K-Cup inventor expresses regret

K-Cup

The single-use coffee pods are an environmental disaster, with enough discarded ones to circle the earth 12 times in 2014. Talk about a weight on one’s conscience.

John Sylvan is the inventor of the K-cup. Back in 1992, the young Bostonian who didn’t even like coffee was drinking 30 to 40 cups a day in order to create “a better, more customizable, and liberating caffeine experience than the tepid office percolator” (The Atlantic). His hard work paid off, and the K-Cup, a single-use plastic pod containing ground coffee, has rocketed to unforeseen popularity. One out of every 3 American households now has a pod-based coffee maker.

Sylvan sold Keurig to Green Mountain in 1997, which means that he only got $50,000 for a company whose revenue topped $4.7 billion last year. While he wishes he’d hung on longer, an exclusive interview with The Atlantic reveals that he’s most bothered by the environmental implications of what he created:

“I feel bad sometimes that I ever did it.”

It’s quite the legacy to carry on one’s conscience. Mother Jones made a notorious estimate in 2013, saying that there were enough discarded K-Cups to circle the earth 10.5 times. That number was closer to 12 times in 2014.

Keurig claims it’s trying to improve. While the company has promised to make its blockbuster basic model K-Cups fully recyclable by 2020 (only five more years of this waste!), every K-Cup spin-off product released since 2006 is recyclable – but only if you’re willing to separate the coffee grounds and paper, plastic, and metal components at the time of disposal, and your city offers recycling services for plastic #7.

Let’s be honest, though: “A Venn diagram would likely have little overlap between people who pay for the ultra-convenience of K-Cups and people who care enough to painstakingly disassemble said cups after use.”

Sylvan does not even own a Keurig machine. “I don’t have one. They’re kind of expensive to use. Plus it’s not like drip coffee is hard to make,” he told The Atlantic. It’s true that once you have a coffee pod machine, it owns you. Although the machines are relatively cheap to buy up front (around $63), the coffee pods work out to cost around $40 per pound – an astronomical price to pay for coffee.
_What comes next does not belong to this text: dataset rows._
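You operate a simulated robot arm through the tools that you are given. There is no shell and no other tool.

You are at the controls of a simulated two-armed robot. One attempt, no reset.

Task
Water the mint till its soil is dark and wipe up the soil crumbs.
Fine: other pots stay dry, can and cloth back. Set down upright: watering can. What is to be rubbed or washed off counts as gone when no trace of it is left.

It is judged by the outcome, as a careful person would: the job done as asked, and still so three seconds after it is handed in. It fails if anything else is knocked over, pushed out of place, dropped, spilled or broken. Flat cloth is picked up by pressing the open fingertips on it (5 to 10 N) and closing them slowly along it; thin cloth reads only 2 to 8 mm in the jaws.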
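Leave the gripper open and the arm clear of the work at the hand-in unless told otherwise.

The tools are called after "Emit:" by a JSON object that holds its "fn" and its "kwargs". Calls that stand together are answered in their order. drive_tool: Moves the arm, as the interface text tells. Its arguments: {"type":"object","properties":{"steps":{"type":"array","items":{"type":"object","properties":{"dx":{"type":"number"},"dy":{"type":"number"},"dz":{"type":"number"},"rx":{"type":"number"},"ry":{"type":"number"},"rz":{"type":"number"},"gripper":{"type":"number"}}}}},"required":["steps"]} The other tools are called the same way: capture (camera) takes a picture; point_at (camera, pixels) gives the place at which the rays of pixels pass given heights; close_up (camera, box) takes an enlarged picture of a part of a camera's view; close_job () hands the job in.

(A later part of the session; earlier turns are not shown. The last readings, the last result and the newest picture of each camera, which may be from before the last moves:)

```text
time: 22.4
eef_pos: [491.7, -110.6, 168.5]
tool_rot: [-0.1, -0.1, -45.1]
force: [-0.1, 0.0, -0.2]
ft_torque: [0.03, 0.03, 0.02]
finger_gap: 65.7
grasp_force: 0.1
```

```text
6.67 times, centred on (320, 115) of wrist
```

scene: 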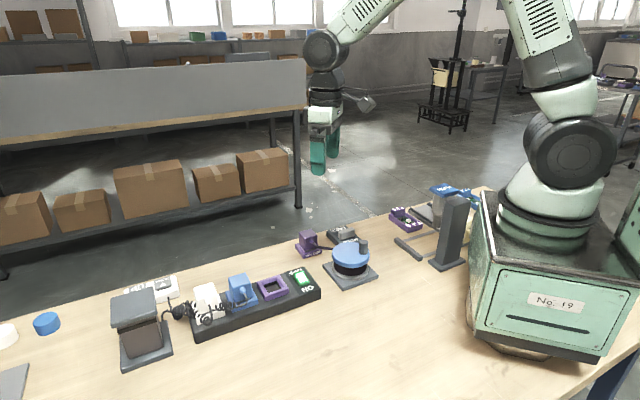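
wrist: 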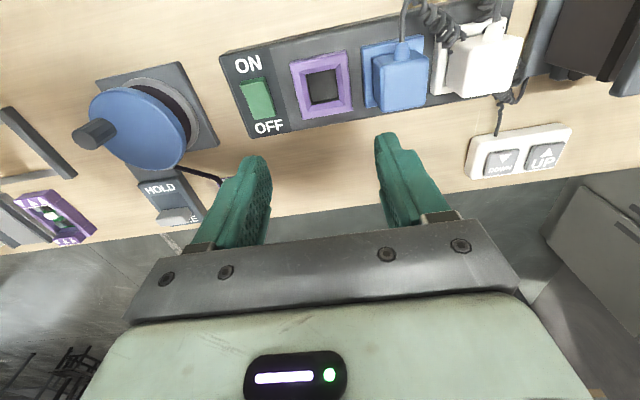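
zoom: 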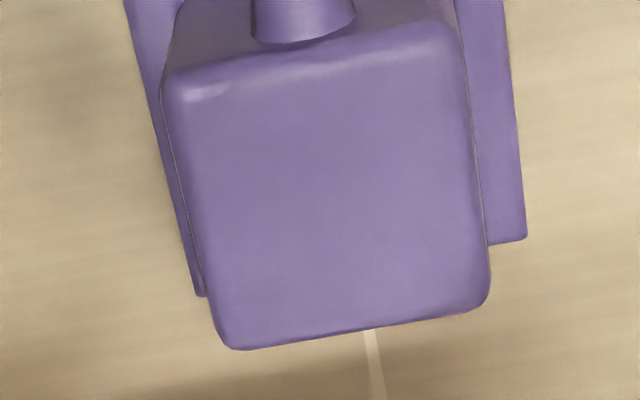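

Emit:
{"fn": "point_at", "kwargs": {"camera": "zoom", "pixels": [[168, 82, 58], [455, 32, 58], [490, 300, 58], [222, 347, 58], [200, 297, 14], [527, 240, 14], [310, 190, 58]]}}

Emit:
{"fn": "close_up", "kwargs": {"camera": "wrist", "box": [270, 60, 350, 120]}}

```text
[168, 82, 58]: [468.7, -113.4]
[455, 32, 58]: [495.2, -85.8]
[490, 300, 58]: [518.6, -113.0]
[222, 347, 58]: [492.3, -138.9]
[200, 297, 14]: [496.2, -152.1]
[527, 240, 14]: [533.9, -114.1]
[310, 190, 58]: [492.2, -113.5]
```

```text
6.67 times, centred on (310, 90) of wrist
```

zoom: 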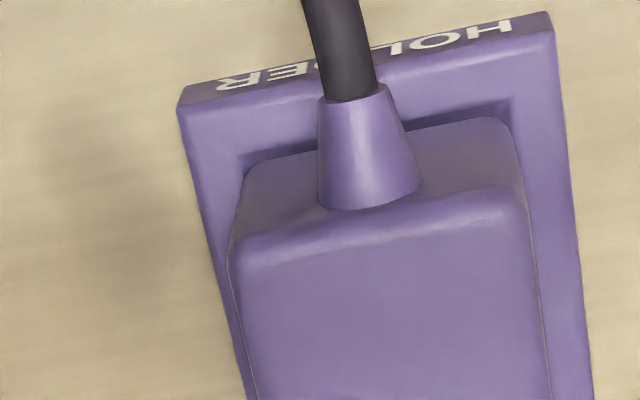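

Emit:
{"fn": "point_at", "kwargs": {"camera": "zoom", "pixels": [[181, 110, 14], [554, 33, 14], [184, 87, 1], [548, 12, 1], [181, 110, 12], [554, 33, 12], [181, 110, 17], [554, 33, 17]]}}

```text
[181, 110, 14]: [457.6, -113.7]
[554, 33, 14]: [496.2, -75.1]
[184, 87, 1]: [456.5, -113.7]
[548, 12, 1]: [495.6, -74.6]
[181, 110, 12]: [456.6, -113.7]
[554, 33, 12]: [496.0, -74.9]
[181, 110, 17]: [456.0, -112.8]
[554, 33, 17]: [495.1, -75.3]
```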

Despite the cost and the excessive amount of unrecycled plastic getting shuffled off to landfills, a shocking number of people keep buying and tossing. Sylvan say he understands the appeal of coffee pods and why people cling to their destructive habit:“It’s like a cigarette for coffee, a single-serve delivery mechanism for an addictive substance.”

Consumer backlash is growing. This past winter, TreeHugger reported on the K-Cup Godzilla mock-horror clip released by a Halifax film studio, and its accompanying hashtag #KilltheKCup is popular on Twitter. There’s also a petition at KilltheKCup.orgurging Keurig to improve its product.

The best form of protest, however, remains good old-fashioned consumer choice. Don’t buy a pod-based coffee maker and figure out a better zero-waste strategy for getting your daily caffeine fix. Check out Melissa’s story on “9 low-tech ways to brew great coffee with minimal waste” if you need ideas. Also, be sure to drink all the coffee you make, since many households toss an estimated 12 to 15 percent of the coffee they brew, which adds up to a lot of wasted water.